Amongst such agreements we emphasize the one executed between the Judiciary and the Brazilian Central Bank, which, jointly, created a system called Bacenjud, which allows the Judge, through internet, (i) to issue judicial orders to blockade and release financial assets, (ii) to request information (balances, statements and addresses of individuals and legal entities client of the National Financial System - SFN) and (iii) to electronically transfer the amounts blocked to judicial accounts, among other things.

Finally, such agreement has proven to be a strong tool to create more effectiveness in the suit at the time of seeking the satisfaction of the corresponding credit, whether originated by a judgement note or a judgement debt.

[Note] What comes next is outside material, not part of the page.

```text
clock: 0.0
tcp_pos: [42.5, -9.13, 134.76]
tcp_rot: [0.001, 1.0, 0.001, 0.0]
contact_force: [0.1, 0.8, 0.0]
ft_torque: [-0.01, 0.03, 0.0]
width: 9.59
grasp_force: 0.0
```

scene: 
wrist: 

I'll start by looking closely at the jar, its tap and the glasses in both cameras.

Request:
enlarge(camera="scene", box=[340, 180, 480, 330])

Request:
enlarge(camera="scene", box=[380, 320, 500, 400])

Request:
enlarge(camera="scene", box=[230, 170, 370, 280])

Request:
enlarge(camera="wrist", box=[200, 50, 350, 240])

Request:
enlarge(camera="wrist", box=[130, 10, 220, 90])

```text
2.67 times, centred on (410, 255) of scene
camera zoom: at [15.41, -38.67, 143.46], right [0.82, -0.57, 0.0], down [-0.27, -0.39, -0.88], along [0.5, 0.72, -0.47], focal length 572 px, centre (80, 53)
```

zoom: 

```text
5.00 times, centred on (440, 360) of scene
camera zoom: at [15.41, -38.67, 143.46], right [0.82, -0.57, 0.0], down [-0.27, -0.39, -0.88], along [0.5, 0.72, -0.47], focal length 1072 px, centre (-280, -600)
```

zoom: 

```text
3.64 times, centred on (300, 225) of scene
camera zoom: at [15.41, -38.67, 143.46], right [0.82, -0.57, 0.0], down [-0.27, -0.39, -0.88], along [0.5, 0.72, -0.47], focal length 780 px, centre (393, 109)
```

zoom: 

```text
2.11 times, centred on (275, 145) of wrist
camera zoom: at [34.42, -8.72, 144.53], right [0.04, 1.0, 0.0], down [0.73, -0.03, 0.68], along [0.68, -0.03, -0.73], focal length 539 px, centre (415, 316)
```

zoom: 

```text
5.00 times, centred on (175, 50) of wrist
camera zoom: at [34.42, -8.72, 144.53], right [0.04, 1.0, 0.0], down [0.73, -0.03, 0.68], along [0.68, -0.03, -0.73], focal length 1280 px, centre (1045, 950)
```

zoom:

However, the major innovations are under the responsibility of the legislator, which, during the last two years, passed a "package" of measures aiming at reducing the suit term and expanding the Judicial Security of the corresponding judicial decisions.

Among such innovations there are changes to the Enforcement Proceeding, such as, for instance, the obligation of the debtor of appointing assets to guarantee the execution under penalty of a fine of up to twenty percent (20%) on the debt amount, causing the slow pace of the Judiciary to no longer be an instrument of "defense".

Another measure adopted to promote a higher speed and judicial security was Law no. 11,417/2006, which ruled the issue of the so-called Binding Judicial Precedents by the Supreme Court.

The Binding Judicial Precedents are decisions approved by two/thirds of the eleven (11) Ministers of the Supreme Court who have a binding effect, that is, obliging all other offices of the Judicial Power and Public Administration to follow their guidelines.

As in the above examples, there are other innovations and changes which would demand a detailed analysis, fact which is not the object of the explanation, but may be studied in detail by means of the analysis of the procedural laws, the doctrine and especially the jurisprudence of the Superior Courts and of the State Courts of Justice.

Considering the peculiarities briefly exposed above, it is our recommendation that any investor intending to do business in Brazil must obtain information from the specialized consultants on the influences which the Judiciary may have on the operation and the implementation of the business, in order to avoid any surprises.

Bibliography

CNJ, A Justiça em Números, 2003.
CNJ, A Justiça em Números, 2004.
CNJ, A Justiça em Números, 2005.
CNJ, A Justiça em Números, 2006.
Ministério da Justiça, Fundação Getúlio Vargas e CEBEPEJ. Análise da Gestão e Funcionamento dos Cartórios Judiciais, 2007.


PART II

22.2. Arbitration

The Brazilian legal system has foreseen the possibility of resolving disputes through arbitration since the Constitution of 1824. However, since 1850, numerous changes and contradictions in Brazilian legislation have hindered the development of this form of dispute resolution. Due to legal fragilities, especially in the commencement of arbitration proceedings and in the enforcement of the awards, arbitration was traditionally not seen as an effective alternative to the Judiciary. Indeed, up until recent years, arbitration awards depended on a prior judicial ratification to become enforceable and, in addition, the right to access the judiciary was seen as a guarantee that could not be relinquished by citizens, even in the cases where the parties had previously signed a contract with an arbitration clause.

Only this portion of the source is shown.